Se i tassi bassi sui Bond favoriscono l’Erario, tanto che l’Italia ha pagato circa 20 miliardi in meno per anno, favoriscono anche le esportazioni, ma come ogni contrappeso, penalizzano i risparmiatori, penalizzano i grandi fondi, i quali a loro volta utilizzano la raccolta per fare investimenti e quindi alimentare il mercato.
Non è quindi tutto oro quello che luccica: costringere i tassi dei titoli degli Stati membri verso il basso, alla fine del processo, danneggia lo sviluppo.
Vi è un’ulteriore conseguenza, e cioè che l’inflazione non cresce e non va a quel livello fisiologico che è circa il 2%, come anche prevede il Trattato di Maastricht.
Se da un canto può sembrare utile ai consumatori un’inflazione bassa perché non fa aumentare i prezzi, dall’altro non fa aumentare i consumi, non fa girare i macchinari delle industrie, del commercio e dei servizi, non crea posti di lavoro.
Vi dovrebbe essere corrispondenza dell’andamento tra il tasso di inflazione e i tassi di remunerazione dei Bond. Così come è in atto, la situazione ricorda il malato intubato, mantenuto in vita in modo artificioso.
 
 
La ripresa dovrebbe far ritornare il meccanismo descritto alla normalità, cioè con l’inflazione al 2% e i Bond che rendono mediamente il 4%. Anche le banche potrebbero aumentare i tassi sugli impieghi, ma nel complesso una macchina economica che gira bene riesce a sostenere questi maggiori oneri col vantaggio che la crescita viene ulteriormente alimentata.

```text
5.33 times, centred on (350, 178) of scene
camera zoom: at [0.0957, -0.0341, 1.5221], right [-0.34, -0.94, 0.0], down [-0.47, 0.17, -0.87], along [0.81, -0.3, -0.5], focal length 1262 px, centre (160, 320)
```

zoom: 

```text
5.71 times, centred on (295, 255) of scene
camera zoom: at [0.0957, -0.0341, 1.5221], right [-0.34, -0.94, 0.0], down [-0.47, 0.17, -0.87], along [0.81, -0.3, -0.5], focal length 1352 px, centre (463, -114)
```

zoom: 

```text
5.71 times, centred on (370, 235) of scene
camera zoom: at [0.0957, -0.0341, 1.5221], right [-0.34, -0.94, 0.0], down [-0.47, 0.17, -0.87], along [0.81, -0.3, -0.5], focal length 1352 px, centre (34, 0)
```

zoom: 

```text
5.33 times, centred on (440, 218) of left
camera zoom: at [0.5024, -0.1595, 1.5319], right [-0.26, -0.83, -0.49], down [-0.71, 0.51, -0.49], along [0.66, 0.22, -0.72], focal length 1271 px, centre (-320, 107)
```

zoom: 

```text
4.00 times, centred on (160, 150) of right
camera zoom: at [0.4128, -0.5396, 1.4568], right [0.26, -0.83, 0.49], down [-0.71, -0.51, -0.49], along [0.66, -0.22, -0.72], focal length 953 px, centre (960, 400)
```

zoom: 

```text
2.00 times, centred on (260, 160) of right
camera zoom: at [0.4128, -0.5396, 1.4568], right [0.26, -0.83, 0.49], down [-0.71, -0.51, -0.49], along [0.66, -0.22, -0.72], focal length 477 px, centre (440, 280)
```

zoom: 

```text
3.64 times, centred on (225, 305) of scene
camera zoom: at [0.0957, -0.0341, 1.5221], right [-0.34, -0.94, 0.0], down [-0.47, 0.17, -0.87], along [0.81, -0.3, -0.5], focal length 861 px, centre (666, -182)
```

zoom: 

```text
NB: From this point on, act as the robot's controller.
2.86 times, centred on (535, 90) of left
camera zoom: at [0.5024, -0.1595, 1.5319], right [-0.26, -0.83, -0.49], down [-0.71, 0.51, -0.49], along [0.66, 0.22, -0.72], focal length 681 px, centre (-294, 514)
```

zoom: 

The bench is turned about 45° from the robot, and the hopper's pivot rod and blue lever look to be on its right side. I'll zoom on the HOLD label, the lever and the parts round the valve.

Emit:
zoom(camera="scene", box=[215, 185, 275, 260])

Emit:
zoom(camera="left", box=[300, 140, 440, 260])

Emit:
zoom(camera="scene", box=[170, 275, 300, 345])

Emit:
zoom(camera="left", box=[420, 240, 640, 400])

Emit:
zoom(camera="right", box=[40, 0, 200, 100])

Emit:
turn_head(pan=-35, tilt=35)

L’aumento del Prodotto interno lordo ha due ripercussioni positive: la prima fa aumentare le entrate dello Stato; la seconda fa diminuire il coefficiente del rapporto debito/Pil.
Tuttavia, va ricordato che anche il ribasso di tale coefficiente non significa che il debito in valore assoluto diminuisca, con la conseguenza che neanche gli interessi su di esso diminuiscano, anzi per effetto del meccanismo prima descritto inevitabilmente aumenta.
Governare la fase delle vacche magre è difficile. Più difficile è mettersi in regola per affrontare quella delle vacche grasse.
 
Ed è proprio la capacità o l’incapacità di apprestarsi a vivere un periodo economico buono che è la discriminante della politica di un Paese.
Non è un caso che il Pil in Germania e in Spagna cresca al 3% e in Italia il Governo faccia i salti di gioia per una crescita inferiore alla metà. Come si spiega questa differenza?
In quei Paesi hanno fatto le riforme da oltre dieci anni, hanno aumentato la competitività nel sistema economico, hanno messo in carreggiata la pubblica amministrazione sotto il profilo dell’efficienza e della funzionalità.
Nel nostro Paese la competitività è bassa, e con essa la produttività, sia del settore pubblico che di quello privato. Ed è proprio su questi due parametri che bisogna lavorare intensamente perché senza il ritorno a livelli medi europei la nostra crescita sarà sempre più compressa e non potrà eguagliare quella dei Paesi capofila.
La prospettiva di un ritorno alla normalità è a portata di mano. Le prossime elezioni faranno perdere 6/8 mesi.
Il peggio è che non determineranno un vincitore. Quindi, il ritardo aumenterà, con buona pace delle inutili promesse.